United States v. Darryl Gilliam-French

                  NOT RECOMMENDED FOR FULL-TEXT PUBLICATION
                             File Name: 17a0288n.06

                                         Case No. 16-1661

                          UNITED STATES COURT OF APPEALS
                               FOR THE SIXTH CIRCUIT
                                                                                FILED
                                                       )                   May 23, 2017
UNITED STATES OF AMERICA,                              )               DEBORAH S. HUNT, Clerk
                                                       )
       Plaintiff-Appellee,                             )
                                                              ON APPEAL FROM THE
                                                       )
                                                              UNITED STATES DISTRICT
v.                                                     )
                                                              COURT FOR THE WESTERN
                                                       )
                                                              DISTRICT OF MICHIGAN
DARRYL LARON GILLIAM-FRENCH,                           )
                                                       )
                                                                     OPINION
       Defendant-Appellant.                            )
                                                       )
                                                       )


BEFORE: GIBBONS, SUTTON, and COOK, Circuit Judges.

       JULIA SMITH GIBBONS, Circuit Judge.

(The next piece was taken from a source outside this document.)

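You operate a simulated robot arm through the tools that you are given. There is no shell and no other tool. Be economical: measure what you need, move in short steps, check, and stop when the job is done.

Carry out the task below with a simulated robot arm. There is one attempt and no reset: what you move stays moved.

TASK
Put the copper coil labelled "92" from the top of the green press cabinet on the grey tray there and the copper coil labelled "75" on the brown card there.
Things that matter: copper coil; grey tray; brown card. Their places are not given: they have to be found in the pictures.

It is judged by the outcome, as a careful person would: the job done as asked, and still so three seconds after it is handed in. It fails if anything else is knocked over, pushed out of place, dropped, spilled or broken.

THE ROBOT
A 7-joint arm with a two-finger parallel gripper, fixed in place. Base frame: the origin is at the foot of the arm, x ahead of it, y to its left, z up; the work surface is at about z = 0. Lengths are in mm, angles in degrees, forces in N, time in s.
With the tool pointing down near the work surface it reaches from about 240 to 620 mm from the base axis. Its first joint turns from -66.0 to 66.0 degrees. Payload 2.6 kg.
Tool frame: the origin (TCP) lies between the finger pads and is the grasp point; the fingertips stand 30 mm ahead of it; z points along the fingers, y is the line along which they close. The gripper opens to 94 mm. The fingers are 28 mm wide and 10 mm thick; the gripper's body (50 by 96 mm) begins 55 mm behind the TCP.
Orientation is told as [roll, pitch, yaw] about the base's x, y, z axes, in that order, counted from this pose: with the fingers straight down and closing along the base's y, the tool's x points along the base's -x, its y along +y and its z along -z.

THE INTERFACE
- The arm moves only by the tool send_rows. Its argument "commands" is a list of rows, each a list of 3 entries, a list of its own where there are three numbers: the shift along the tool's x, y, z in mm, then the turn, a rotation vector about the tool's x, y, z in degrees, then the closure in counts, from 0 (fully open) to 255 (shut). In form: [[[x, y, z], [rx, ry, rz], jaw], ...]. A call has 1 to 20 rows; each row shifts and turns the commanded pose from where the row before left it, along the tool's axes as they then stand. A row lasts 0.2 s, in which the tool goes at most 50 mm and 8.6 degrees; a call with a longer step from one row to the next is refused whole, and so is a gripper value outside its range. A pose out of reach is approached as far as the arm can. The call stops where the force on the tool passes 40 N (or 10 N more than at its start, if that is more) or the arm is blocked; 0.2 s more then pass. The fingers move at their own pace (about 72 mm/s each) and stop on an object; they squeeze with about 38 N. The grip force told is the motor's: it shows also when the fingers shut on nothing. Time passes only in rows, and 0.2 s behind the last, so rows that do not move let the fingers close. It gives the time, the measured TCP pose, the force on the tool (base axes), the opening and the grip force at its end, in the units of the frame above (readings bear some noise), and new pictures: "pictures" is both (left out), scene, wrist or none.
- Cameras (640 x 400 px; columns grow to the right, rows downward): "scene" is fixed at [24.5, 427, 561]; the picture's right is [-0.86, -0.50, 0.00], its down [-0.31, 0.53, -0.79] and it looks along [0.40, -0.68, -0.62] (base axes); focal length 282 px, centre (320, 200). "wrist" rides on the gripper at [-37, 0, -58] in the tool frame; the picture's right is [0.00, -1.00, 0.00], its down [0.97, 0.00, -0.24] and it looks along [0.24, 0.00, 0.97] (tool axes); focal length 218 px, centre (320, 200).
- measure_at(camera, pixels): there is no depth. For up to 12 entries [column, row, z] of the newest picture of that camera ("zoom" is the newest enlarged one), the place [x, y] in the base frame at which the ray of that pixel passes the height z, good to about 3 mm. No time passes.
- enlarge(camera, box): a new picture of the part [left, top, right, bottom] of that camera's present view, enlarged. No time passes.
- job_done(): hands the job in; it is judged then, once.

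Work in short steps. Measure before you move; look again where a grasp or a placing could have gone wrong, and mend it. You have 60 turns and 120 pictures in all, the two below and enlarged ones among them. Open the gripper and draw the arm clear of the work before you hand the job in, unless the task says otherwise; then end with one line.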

Defendant Darryl Gilliam-French pled

guilty to heroin distribution pursuant to a written plea agreement and was sentenced to

65 months’ imprisonment. On appeal, Gilliam-French challenges the ratio the district court used

to convert the cash and money orders found in his possession into an attributable drug weight.

Gilliam-French contends that the amount of heroin attributed to him is too high and that the

conversion rate makes his sentence procedurally unreasonable. For the reasons that follow, we

affirm the judgment of the district court.

                                                I.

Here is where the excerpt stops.